With respect to Mr. Wakulich’s request to extend the time to appeal the decision of Justice of the Peace Bisson, the applicable section 116(1) of the Provincial Offences Act states:
Where a proceeding is commenced by information under Part III, the defendant or the prosecutor or the Attorney General by way of intervention may appeal from, (a) a conviction; (b) a dismissal; (c) a finding as to ability, because of mental disorder, to conduct a defence; (d) a sentence; or (e) any other order as to costs.
Based on a plain reading of the Act, in the context of proceedings under Part III of the Act, Justice Maddalena held that “there should be no appeal under the circumstances from the interlocutory order of Justice of the Peace Bisson.” Mr. Wakulich was found to be seeking to argue his motions a second time, which would amount to an abuse of process contrary to the interests of the administrations of justice.
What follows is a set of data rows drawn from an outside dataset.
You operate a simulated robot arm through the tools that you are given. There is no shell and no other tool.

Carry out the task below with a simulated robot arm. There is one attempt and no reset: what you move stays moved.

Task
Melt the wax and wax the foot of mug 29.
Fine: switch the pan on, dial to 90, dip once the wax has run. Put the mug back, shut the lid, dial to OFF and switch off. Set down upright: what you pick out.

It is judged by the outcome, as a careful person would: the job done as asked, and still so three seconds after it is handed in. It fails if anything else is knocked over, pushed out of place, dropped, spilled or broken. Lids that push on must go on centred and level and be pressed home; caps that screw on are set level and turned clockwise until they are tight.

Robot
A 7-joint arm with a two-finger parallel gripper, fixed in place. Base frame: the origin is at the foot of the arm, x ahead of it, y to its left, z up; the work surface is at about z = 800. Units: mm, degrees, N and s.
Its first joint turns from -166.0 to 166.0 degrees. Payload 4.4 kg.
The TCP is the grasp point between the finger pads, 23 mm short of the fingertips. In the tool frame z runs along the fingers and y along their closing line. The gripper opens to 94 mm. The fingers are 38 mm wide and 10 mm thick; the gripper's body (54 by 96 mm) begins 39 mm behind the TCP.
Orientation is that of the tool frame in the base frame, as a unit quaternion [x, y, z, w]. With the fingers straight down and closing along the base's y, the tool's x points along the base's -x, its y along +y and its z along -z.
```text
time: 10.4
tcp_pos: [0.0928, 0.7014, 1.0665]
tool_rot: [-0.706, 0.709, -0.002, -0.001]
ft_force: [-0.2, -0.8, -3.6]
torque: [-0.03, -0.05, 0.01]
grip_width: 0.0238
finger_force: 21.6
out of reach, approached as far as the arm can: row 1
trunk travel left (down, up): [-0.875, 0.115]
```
The Superior Court decision in this case makes it clear that an appeal or review of an interlocutory decision of a provincial court judge or justice of the peace will not be permitted in a case unless it can be demonstrated that there was a substantial wrong or miscarriage of justice. This is akin to the administrative law jurisprudence showing an unwillingness to consider applications to review or appeal decisions or processes before the entire administrative process has come to a final conclusion. The Wakulich v. Niagara Peninsula Conservation Authority does not provide guidance on what situations might amount to a substantial wrong or miscarriage of justice, but given the similarities, the administrative law jurisprudence may be helpful by analogy. The Wakulich decision makes it abundantly clear that the courts will shut the door on efforts to re-litigate the same issue.